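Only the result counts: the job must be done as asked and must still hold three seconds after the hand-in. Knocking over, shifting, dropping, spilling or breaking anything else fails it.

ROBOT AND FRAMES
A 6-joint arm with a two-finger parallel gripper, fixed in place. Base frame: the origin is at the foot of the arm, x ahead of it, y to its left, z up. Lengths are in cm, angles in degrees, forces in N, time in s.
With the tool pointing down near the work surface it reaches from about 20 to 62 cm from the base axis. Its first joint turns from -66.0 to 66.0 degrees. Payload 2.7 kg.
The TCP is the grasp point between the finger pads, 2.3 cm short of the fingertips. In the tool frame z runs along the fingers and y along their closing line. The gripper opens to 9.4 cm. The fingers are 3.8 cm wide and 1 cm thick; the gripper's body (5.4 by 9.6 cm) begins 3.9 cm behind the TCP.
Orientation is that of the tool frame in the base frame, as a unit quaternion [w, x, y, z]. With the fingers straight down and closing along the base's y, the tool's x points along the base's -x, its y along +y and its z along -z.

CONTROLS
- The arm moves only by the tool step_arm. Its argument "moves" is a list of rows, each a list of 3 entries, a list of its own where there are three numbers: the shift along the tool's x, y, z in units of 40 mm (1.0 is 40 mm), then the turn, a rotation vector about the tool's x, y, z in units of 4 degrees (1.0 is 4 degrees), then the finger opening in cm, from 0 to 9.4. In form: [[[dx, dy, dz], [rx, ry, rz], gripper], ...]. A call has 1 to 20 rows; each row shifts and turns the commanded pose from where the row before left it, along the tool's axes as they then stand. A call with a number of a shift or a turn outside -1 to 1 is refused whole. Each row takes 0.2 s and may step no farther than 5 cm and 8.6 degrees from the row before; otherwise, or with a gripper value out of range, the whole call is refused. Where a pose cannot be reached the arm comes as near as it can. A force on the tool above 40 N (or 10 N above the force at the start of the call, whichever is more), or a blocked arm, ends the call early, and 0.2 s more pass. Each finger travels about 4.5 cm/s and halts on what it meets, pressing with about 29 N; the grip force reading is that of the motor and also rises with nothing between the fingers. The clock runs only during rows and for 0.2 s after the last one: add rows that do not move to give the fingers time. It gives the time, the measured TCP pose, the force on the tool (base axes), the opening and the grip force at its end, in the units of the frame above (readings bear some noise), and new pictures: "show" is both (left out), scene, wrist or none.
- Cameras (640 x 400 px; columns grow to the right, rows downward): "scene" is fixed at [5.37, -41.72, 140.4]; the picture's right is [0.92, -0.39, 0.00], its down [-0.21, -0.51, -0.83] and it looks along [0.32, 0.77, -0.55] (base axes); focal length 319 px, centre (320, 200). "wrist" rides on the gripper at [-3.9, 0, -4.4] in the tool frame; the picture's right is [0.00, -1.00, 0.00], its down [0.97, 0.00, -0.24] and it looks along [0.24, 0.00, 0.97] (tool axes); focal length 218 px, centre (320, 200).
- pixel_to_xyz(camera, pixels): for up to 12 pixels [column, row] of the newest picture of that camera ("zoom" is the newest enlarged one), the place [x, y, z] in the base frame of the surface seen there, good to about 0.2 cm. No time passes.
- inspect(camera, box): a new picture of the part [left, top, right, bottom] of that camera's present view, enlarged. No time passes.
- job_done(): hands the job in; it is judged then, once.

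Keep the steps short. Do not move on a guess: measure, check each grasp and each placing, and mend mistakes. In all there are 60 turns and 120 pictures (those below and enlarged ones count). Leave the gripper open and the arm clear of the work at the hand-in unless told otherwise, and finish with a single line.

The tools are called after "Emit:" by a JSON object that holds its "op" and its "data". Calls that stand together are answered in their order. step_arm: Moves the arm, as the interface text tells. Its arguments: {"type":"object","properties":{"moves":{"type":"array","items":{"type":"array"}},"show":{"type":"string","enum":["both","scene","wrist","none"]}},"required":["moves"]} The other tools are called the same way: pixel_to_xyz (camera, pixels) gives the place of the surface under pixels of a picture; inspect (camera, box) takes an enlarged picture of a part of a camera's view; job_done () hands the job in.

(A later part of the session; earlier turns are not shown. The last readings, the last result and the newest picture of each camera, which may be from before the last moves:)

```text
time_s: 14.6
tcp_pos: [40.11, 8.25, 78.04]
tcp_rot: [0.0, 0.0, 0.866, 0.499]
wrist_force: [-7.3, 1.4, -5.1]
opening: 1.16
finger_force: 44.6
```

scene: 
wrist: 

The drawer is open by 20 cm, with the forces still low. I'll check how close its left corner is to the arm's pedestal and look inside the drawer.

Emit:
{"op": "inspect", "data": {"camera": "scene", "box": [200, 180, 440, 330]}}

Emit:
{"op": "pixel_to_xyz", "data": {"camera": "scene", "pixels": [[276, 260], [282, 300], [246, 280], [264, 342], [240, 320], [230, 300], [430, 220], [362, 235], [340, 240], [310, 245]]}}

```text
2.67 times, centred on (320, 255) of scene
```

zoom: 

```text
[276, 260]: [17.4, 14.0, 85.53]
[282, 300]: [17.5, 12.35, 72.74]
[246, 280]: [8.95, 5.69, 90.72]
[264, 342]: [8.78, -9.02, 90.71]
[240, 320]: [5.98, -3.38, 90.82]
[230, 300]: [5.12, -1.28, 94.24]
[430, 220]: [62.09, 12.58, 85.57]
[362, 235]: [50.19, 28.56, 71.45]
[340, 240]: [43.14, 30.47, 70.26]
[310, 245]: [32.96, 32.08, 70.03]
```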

▬▬▬

EXERCISE AIM — Please return the data above exactly as given. The answer is a JSON array that holds each line as a string and skips blank lines.

RESPONSE —
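[
  "Only the result counts: the job must be done as asked and must still hold three seconds after the hand-in. Knocking over, shifting, dropping, spilling or breaking anything else fails it.",
  "ROBOT AND FRAMES",
  "A 6-joint arm with a two-finger parallel gripper, fixed in place. Base frame: the origin is at the foot of the arm, x ahead of it, y to its left, z up. Lengths are in cm, angles in degrees, forces in N, time in s.",
  "With the tool pointing down near the work surface it reaches from about 20 to 62 cm from the base axis. Its first joint turns from -66.0 to 66.0 degrees. Payload 2.7 kg.",
  "The TCP is the grasp point between the finger pads, 2.3 cm short of the fingertips. In the tool frame z runs along the fingers and y along their closing line. The gripper opens to 9.4 cm. The fingers are 3.8 cm wide and 1 cm thick; the gripper's body (5.4 by 9.6 cm) begins 3.9 cm behind the TCP.",
  "Orientation is that of the tool frame in the base frame, as a unit quaternion [w, x, y, z]. With the fingers straight down and closing along the base's y, the tool's x points along the base's -x, its y along +y and its z along -z.",
  "CONTROLS",
  "- The arm moves only by the tool step_arm. Its argument \"moves\" is a list of rows, each a list of 3 entries, a list of its own where there are three numbers: the shift along the tool's x, y, z in units of 40 mm (1.0 is 40 mm), then the turn, a rotation vector about the tool's x, y, z in units of 4 degrees (1.0 is 4 degrees), then the finger opening in cm, from 0 to 9.4. In form: [[[dx, dy, dz], [rx, ry, rz], gripper], ...]. A call has 1 to 20 rows; each row shifts and turns the commanded pose from where the row before left it, along the tool's axes as they then stand. A call with a number of a shift or a turn outside -1 to 1 is refused whole. Each row takes 0.2 s and may step no farther than 5 cm and 8.6 degrees from the row before; otherwise, or with a gripper value out of range, the whole call is refused. Where a pose cannot be reached the arm comes as near as it can. A force on the tool above 40 N (or 10 N above the force at the start of the call, whichever is more), or a blocked arm, ends the call early, and 0.2 s more pass. Each finger travels about 4.5 cm/s and halts on what it meets, pressing with about 29 N; the grip force reading is that of the motor and also rises with nothing between the fingers. The clock runs only during rows and for 0.2 s after the last one: add rows that do not move to give the fingers time. It gives the time, the measured TCP pose, the force on the tool (base axes), the opening and the grip force at its end, in the units of the frame above (readings bear some noise), and new pictures: \"show\" is both (left out), scene, wrist or none.",
  "- Cameras (640 x 400 px; columns grow to the right, rows downward): \"scene\" is fixed at [5.37, -41.72, 140.4]; the picture's right is [0.92, -0.39, 0.00], its down [-0.21, -0.51, -0.83] and it looks along [0.32, 0.77, -0.55] (base axes); focal length 319 px, centre (320, 200). \"wrist\" rides on the gripper at [-3.9, 0, -4.4] in the tool frame; the picture's right is [0.00, -1.00, 0.00], its down [0.97, 0.00, -0.24] and it looks along [0.24, 0.00, 0.97] (tool axes); focal length 218 px, centre (320, 200).",
  "- pixel_to_xyz(camera, pixels): for up to 12 pixels [column, row] of the newest picture of that camera (\"zoom\" is the newest enlarged one), the place [x, y, z] in the base frame of the surface seen there, good to about 0.2 cm. No time passes.",
  "- inspect(camera, box): a new picture of the part [left, top, right, bottom] of that camera's present view, enlarged. No time passes.",
  "- job_done(): hands the job in; it is judged then, once.",
  "Keep the steps short. Do not move on a guess: measure, check each grasp and each placing, and mend mistakes. In all there are 60 turns and 120 pictures (those below and enlarged ones count). Leave the gripper open and the arm clear of the work at the hand-in unless told otherwise, and finish with a single line.",
  "The tools are called after \"Emit:\" by a JSON object that holds its \"op\" and its \"data\". Calls that stand together are answered in their order. step_arm: Moves the arm, as the interface text tells. Its arguments: {\"type\":\"object\",\"properties\":{\"moves\":{\"type\":\"array\",\"items\":{\"type\":\"array\"}},\"show\":{\"type\":\"string\",\"enum\":[\"both\",\"scene\",\"wrist\",\"none\"]}},\"required\":[\"moves\"]} The other tools are called the same way: pixel_to_xyz (camera, pixels) gives the place of the surface under pixels of a picture; inspect (camera, box) takes an enlarged picture of a part of a camera's view; job_done () hands the job in.",
  "(A later part of the session; earlier turns are not shown. The last readings, the last result and the newest picture of each camera, which may be from before the last moves:)",
  "```text",
  "time_s: 14.6",
  "tcp_pos: [40.11, 8.25, 78.04]",
  "tcp_rot: [0.0, 0.0, 0.866, 0.499]",
  "wrist_force: [-7.3, 1.4, -5.1]",
  "opening: 1.16",
  "finger_force: 44.6",
  "```",
  "scene: ",
  "wrist: ",
  "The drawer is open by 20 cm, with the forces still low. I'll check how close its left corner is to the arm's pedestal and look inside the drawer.",
  "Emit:",
  "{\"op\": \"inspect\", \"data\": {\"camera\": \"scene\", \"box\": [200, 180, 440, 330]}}",
  "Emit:",
  "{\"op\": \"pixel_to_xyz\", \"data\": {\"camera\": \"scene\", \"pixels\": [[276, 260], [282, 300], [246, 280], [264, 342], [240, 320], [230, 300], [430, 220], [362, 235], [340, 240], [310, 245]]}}",
  "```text",
  "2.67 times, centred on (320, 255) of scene",
  "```",
  "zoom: ",
  "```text",
  "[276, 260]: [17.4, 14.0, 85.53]",
  "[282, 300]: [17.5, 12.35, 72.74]",
  "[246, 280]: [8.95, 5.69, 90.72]",
  "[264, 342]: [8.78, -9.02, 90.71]",
  "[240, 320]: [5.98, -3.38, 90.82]",
  "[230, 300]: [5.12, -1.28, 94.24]",
  "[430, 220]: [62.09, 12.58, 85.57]",
  "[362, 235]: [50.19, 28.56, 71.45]",
  "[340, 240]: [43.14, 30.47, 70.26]",
  "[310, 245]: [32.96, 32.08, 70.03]",
  "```"
]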